I'm sure some people would laugh now at the section in Plato's dialogue Phaedrus about Socrates' warnings about the invention of the technology of writing: that, rather than increasing knowledge and wisdom, it would do precisely the opposite. But I'm totally on board with this idea. And if writing only threatened to do this, more sophisticated modern computer technologies have closed the deal.

I'm sure the people on the other end of calls like these are nice people just doing their jobs. But the process in the context of which they were no more important than some random circuit in the computer they were wired into apparently excluded them from making simple judgments that would have cut through all the technological nonsense.

Human beings don't need an algorithm to operate, and even when they need to do something that requires a procedure, they can abandon the procedure at any point at will. A computer does not have an algorithm that allows it to escape the algorithm, but humans do. 

The people who think that we can replace teachers with computers by sitting whole classrooms of children down at Chromebooks to be taught (yes, this is actually happening in public schools, and on a large scale)--that, in other words, teachers can be replaced by computers--need to find another line of work.

The only thing such an education will be able to produce is a bunch of socially-challenged button pushers who can follow a script, but can't make simple judgments about basic things.

The public school policymakers who blather on about "critical thinking skills" and think that somehow computers are going to help in this process need to employ a little critical thinking themselves, and I'm not confident they know how to do that.

Monday, July 01, 2019

A Review of Patrick Deneen's Why Liberalism Failed, Part I


Patrick Deneen's new book, Why Liberalism Failed, has caused a bit of a stir, largely because it implicates thinking of those on both sides of the political spectrum on the problem of what is wrong with our culture. It won't make those who call themselves conservatives happy and it won't make those who call themselves liberals happy either. And the reason for this is that conservatism—at that strain of conservatism that fashions itself "libertarian"--shares the same basic assumption as the liberals.

The difference between liberals and libertarians—as I have said many times—is only three or four letters.

In fact the reason I'm blogging on it now, is my recent Twitter exchange with Andrew Walker, the former Baptist ELRC director who recently left that organization to return here to Kentucky to take a position with his alma mater, Southern Baptist Theological Seminary. Andrew and I worked together as lobbyists several years ago, and so we know each other well. I took the opportunity of yanking his chain about a tweet with an endorsement (and link) to Paul D. Miller's "Against 'Conservative Democracy'," an article which was remarkable largely for its lack of insightfulness. I see he has since redeemed himself by tweeting a link to the far more insightful thinker, the British philosopher Roger Scruton, even though what Scruton says and what Miller says are quite different, if not completely inconsistent.
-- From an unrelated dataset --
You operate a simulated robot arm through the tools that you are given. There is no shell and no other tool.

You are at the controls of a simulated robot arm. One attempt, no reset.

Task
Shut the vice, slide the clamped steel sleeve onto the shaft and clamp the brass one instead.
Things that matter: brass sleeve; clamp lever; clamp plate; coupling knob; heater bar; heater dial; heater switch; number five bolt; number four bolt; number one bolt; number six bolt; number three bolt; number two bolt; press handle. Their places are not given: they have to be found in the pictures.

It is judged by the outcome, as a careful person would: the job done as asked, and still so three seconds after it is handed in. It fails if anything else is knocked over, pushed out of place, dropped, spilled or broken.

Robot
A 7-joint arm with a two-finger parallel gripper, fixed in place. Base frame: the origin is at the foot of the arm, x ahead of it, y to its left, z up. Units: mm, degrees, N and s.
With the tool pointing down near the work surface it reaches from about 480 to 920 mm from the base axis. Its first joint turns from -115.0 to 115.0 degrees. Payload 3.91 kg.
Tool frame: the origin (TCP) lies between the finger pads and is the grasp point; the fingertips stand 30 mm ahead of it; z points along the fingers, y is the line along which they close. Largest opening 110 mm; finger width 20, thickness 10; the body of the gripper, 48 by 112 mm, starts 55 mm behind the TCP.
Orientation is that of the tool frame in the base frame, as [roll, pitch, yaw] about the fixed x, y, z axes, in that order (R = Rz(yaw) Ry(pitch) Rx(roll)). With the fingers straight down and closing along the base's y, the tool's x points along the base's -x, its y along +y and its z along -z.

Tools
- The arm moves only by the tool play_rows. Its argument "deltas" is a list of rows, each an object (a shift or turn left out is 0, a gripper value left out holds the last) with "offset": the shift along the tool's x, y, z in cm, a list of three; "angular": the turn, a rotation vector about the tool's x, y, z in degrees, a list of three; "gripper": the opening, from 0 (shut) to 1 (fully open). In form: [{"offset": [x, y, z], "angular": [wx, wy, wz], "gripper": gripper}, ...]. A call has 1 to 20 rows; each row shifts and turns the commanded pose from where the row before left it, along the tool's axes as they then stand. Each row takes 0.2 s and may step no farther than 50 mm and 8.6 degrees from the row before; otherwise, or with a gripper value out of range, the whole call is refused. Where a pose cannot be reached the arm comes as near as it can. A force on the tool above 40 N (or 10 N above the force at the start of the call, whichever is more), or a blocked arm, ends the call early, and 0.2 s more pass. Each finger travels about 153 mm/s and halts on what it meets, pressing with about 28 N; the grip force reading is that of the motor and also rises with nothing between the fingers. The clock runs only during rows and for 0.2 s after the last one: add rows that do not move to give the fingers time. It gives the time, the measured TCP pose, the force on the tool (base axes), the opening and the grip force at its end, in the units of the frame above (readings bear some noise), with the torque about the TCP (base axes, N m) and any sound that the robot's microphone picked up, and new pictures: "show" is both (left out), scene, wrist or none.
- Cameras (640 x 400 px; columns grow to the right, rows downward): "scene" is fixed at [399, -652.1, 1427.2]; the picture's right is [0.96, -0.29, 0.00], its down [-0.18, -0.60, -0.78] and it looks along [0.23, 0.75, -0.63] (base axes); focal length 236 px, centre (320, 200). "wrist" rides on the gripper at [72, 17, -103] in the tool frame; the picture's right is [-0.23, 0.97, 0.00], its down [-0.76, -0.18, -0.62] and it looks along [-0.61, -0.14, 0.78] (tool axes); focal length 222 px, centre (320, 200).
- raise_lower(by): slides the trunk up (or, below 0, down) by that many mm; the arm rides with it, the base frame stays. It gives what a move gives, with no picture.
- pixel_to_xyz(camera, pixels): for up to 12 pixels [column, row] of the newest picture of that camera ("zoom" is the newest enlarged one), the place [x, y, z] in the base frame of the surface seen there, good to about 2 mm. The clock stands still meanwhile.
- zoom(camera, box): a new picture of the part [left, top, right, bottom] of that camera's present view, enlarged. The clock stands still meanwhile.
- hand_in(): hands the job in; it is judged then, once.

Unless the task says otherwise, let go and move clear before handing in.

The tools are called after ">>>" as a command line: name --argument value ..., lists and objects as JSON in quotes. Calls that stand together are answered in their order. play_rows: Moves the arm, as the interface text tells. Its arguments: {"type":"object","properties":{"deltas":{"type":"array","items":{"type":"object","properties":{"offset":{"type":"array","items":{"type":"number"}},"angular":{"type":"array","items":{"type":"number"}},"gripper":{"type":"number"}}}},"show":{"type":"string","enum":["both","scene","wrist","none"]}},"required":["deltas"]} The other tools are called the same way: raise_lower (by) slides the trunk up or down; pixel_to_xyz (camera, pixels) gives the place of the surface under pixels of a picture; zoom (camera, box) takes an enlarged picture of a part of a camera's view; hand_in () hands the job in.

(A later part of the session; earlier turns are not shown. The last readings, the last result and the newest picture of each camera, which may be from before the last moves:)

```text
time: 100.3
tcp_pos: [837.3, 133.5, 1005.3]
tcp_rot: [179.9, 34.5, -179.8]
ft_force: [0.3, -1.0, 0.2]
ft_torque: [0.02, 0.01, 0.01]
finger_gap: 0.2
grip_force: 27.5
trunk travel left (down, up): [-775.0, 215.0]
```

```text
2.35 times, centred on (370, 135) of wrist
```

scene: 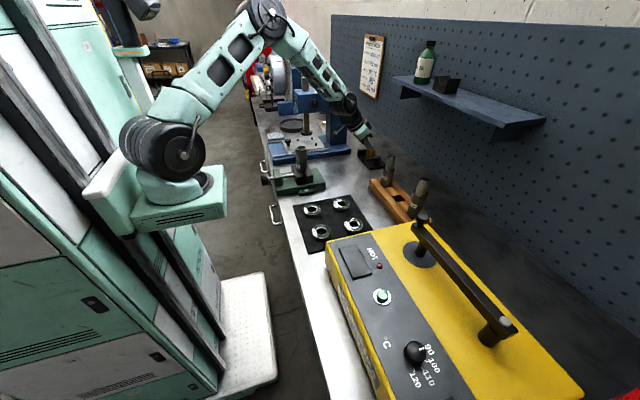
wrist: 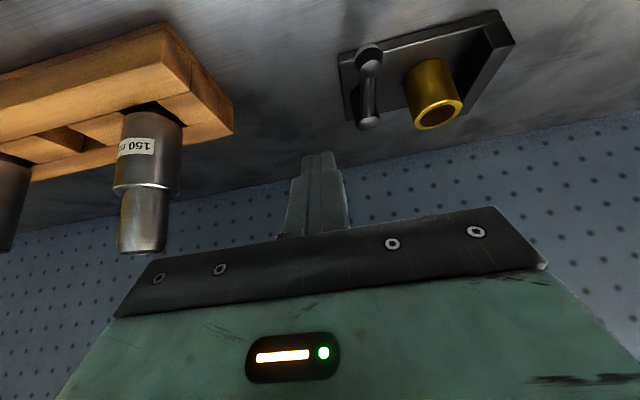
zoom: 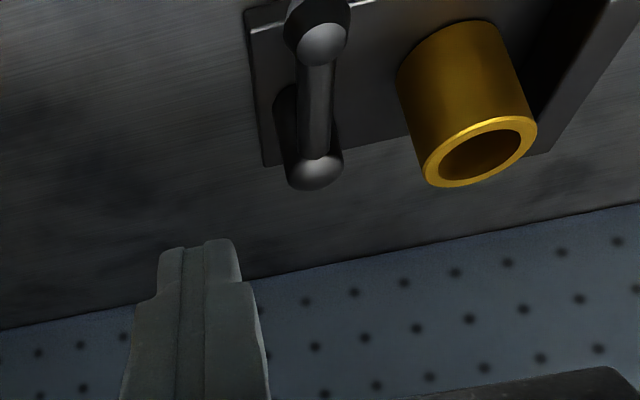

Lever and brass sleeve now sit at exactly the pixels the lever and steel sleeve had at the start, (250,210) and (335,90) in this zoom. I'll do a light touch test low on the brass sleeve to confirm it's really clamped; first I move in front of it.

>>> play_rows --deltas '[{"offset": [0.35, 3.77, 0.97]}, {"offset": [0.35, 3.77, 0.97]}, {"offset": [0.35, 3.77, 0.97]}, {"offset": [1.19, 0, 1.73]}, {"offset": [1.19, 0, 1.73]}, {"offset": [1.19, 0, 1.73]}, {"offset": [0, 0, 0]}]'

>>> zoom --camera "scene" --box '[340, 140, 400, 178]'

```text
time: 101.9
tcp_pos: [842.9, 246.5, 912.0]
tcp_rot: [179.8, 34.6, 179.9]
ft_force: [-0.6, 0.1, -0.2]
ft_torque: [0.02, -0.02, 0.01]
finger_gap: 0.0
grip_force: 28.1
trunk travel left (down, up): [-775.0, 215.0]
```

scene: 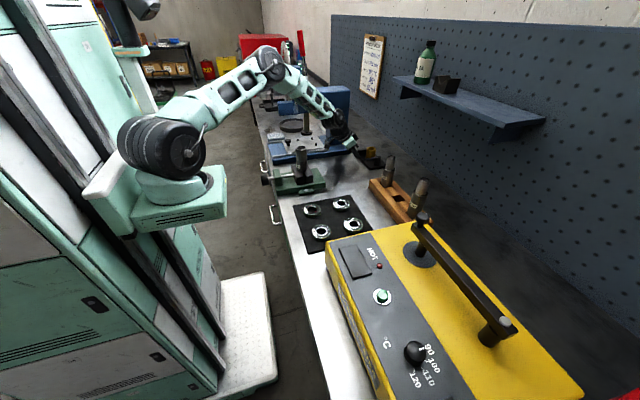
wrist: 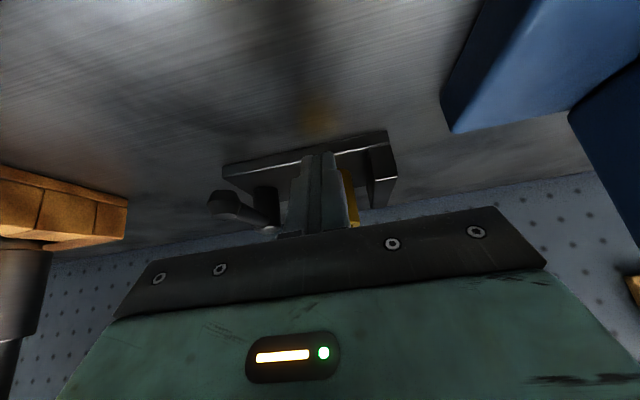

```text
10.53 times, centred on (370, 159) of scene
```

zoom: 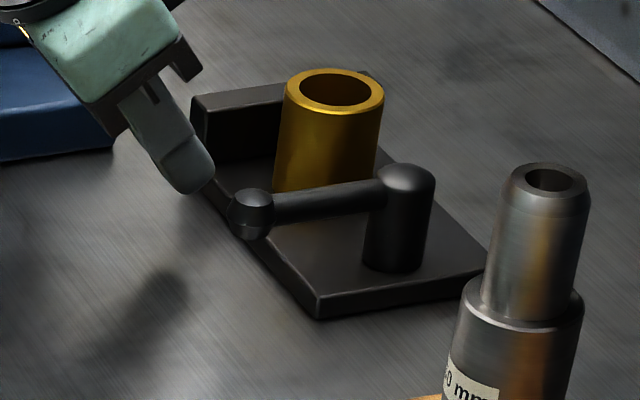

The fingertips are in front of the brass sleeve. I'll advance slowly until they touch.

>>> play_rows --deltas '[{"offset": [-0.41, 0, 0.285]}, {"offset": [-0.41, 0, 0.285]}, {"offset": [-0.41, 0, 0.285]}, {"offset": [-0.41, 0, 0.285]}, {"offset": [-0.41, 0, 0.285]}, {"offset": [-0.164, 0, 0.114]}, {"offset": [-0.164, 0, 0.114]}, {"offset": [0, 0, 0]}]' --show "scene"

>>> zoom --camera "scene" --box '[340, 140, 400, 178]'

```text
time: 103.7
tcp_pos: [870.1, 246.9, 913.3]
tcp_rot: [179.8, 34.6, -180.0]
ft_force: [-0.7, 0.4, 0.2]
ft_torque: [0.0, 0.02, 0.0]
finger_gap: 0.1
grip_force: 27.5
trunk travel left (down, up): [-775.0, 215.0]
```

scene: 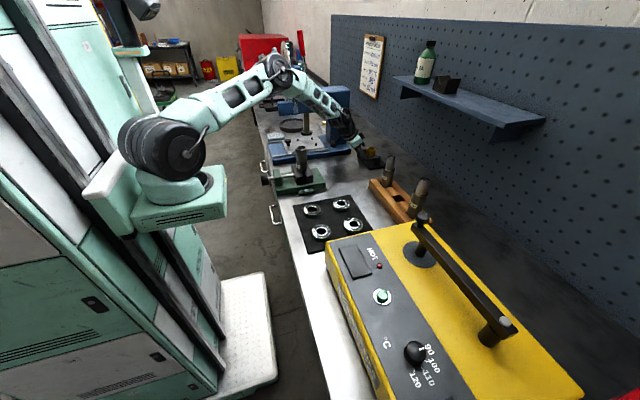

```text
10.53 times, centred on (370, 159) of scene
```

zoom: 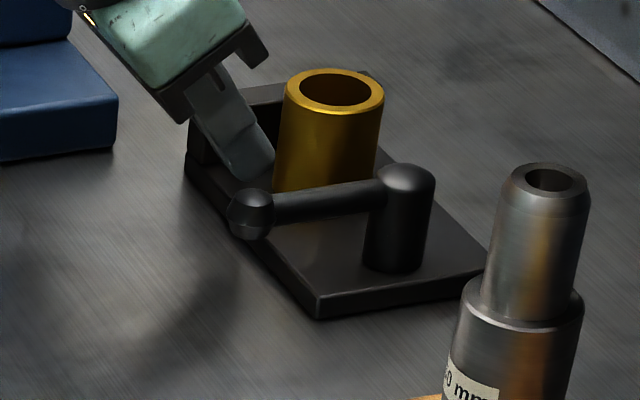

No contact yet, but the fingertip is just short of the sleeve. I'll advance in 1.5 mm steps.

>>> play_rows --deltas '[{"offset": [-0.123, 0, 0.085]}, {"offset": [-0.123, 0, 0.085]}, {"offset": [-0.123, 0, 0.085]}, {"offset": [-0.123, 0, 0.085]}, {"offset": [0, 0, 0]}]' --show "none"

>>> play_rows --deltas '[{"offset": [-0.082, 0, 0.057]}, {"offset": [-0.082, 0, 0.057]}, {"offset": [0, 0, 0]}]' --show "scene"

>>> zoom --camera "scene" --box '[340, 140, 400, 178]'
Anyway, it prompted me to ahead and start on Deneen's book, which I will be reviewing in several posts over the next week or so.

Deneen takes an admittedly hard line against our twin liberalisms, one espoused by Democratic progressives and the other espoused by people who call themselves conservatives but whose thought bears little similarity to the thought of Edmund Burke and T. S. Eliot, the thinkers between whom Russell Kirk sandwiched the history of conservatism in what remains the greatest book about conservatism yet written: The Conservative Mind from Burke to Eliot. Most people who call themselves conservatives in the United States, in fact, are no different in their fundamental assumptions about politics--a prominent theme of Deneen's book. 

The central tenet of the book is that liberalism is immolating itself in the flame of "freedom" and more liberalism will just feed the fire. The problems with liberalism are inherent in its very nature, and cannot therefore be solved by anything within liberalism. "Liberalism," he says, "has failed—not because it fell short, but because it was true to itself." The "ruins it has produced are the signs of its very success."

The aspect of this book that I suspect will be most suspect—at least among conservatives—is the implications of his analysis for America itself. America "is the first nation founded by the explicit embrace of liberal philosophy, whose citizenry is shaped almost entirely by its commitment and vision."

According to Deneen, what we are seeing now in what all sides of the political spectrum recognize as, if not a crisis, at least a problem, is the breakdown of an ideology, and the kind of breakdown common to all ideologies:

Among the few iron laws of politics, few seem more unbreakable than the ultimate unsustainability of ideology in politics. Ideology fails for two reasons—first, because it is based on a falsehood about human nature, and hence can't help but fail; and second, because as those falsehoods become more evident, the gap grows between what the ideology claims and the live experience of human beings under its domain until the regime loses legitimacy.

Deneen argues that this is indeed what is happening: Liberalism is based on a false view of human nature and now in a crisis of confidence in politics, economics, education, and science and technology.

We'll talk about how in the next post.

Suffice it to say for now that the book is about not just the failure of liberalism and the inevitability of that failure, but also about the nature of true conservatism.